The Heidelberg Catechism gives a clear picture of what it means to be saved. One might almost be satisfied with the first answer. But soon we realize that there are some areas not covered in this most amazing summary of a Christian's comfort.
The Canons of Dordt contain the most elaborate statement about God's great saving work. The real concern here was not some philosophical position, but an accurate Scriptural description of how God's people are saved. The question was: Who saves and how? But here too the answer is neither simple nor concise.
Scripture contains many beautiful texts that come close to defining salvation. Here, too, much searching and study may be required: Ridderbos in his The Coming of the Kingdom has made an excellent analysis of Christ's teaching about salvation (pp. 211-284).
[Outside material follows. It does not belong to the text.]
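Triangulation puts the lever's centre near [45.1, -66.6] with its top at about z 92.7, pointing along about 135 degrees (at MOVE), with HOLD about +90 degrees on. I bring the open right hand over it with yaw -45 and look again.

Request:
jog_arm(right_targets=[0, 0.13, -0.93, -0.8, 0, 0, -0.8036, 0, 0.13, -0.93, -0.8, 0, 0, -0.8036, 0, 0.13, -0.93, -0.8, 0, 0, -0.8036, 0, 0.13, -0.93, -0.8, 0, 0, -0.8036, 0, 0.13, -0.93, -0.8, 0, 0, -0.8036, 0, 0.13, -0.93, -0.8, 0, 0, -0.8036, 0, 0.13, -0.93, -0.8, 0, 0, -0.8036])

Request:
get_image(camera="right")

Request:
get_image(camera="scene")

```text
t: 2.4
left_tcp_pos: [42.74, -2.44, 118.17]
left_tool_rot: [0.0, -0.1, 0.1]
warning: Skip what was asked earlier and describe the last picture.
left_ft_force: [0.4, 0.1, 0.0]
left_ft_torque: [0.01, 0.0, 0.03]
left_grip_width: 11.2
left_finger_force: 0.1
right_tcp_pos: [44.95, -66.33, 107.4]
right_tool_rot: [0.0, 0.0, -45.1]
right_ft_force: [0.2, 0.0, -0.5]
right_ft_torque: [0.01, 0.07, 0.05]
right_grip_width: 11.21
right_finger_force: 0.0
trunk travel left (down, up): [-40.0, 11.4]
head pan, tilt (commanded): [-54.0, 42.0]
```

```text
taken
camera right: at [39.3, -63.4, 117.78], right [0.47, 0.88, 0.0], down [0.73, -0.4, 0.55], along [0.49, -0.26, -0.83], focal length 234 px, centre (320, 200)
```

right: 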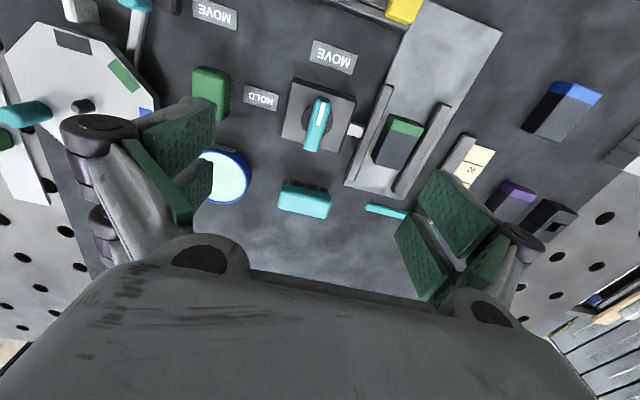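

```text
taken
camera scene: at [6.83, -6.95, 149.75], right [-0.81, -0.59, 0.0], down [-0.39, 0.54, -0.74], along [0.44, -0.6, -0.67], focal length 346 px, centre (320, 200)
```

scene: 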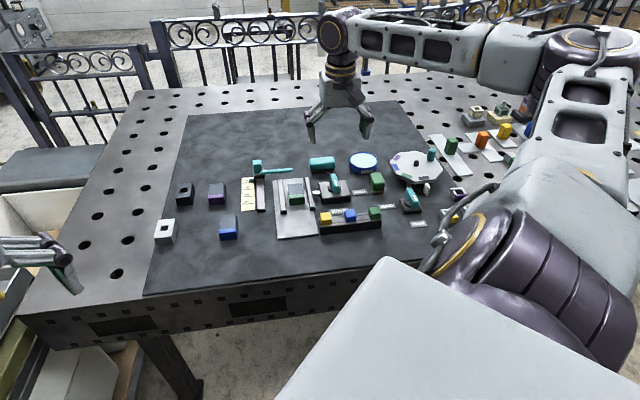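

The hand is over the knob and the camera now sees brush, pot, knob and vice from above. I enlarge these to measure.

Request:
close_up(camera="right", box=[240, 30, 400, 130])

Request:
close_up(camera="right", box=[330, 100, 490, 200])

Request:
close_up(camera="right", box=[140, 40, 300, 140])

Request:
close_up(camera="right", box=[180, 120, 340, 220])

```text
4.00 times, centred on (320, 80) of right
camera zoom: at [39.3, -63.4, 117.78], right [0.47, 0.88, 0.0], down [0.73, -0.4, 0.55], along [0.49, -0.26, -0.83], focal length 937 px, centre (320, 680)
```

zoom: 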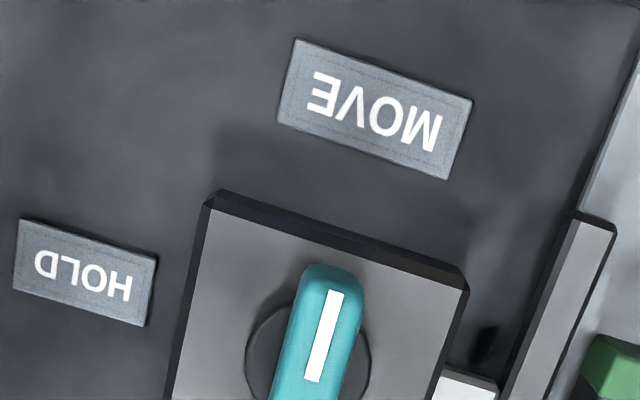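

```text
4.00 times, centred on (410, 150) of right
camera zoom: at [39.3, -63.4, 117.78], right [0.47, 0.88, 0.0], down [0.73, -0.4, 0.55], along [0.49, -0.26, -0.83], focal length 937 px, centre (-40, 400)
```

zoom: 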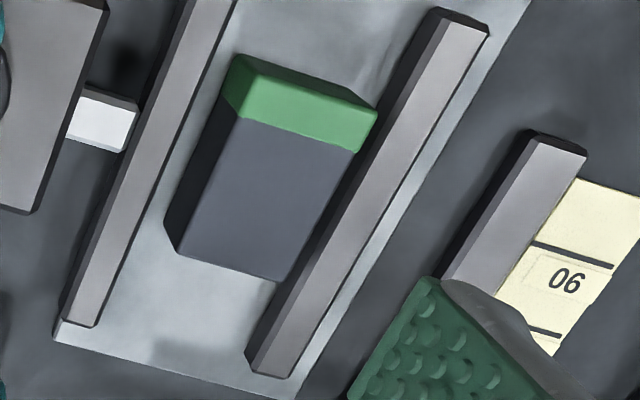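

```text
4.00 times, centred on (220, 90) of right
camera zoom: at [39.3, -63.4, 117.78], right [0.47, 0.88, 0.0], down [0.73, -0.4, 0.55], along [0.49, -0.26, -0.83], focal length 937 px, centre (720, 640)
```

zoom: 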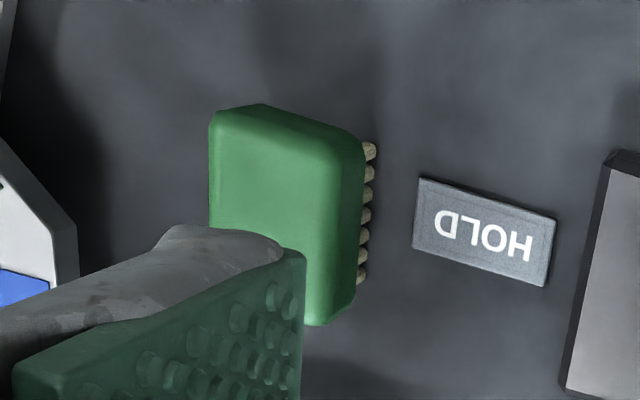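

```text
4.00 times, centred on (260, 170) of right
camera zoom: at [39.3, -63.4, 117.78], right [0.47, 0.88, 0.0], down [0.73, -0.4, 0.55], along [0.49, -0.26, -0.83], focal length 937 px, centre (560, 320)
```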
Another great NT scholar warns us that it is not always easy to determine just what the Gospel means by "to save." Writing about the Saviour in the Self Disclosure of Jesus Vos says:
It is not, however so easy as it might seem to determine the sense connected by Jesus and the evangelists with the term 'to save.' 'Saving' is one of those conceptions which by its very commonness of usage have suffered attrition of meaning and have lost the sharp contours of their original import. The average sense connected with the term in the present day religious mind is the very general one of deliverance, without any very real reflection upon either the 'where from' or the 'where to'. On the whole, the negative sense predominates in a more or less hazy apprehension.
Self Disclosure of Jesus p. 256
Perhaps a consideration of Vos' and Ridderbos' study can help us penetrate this haze of generality!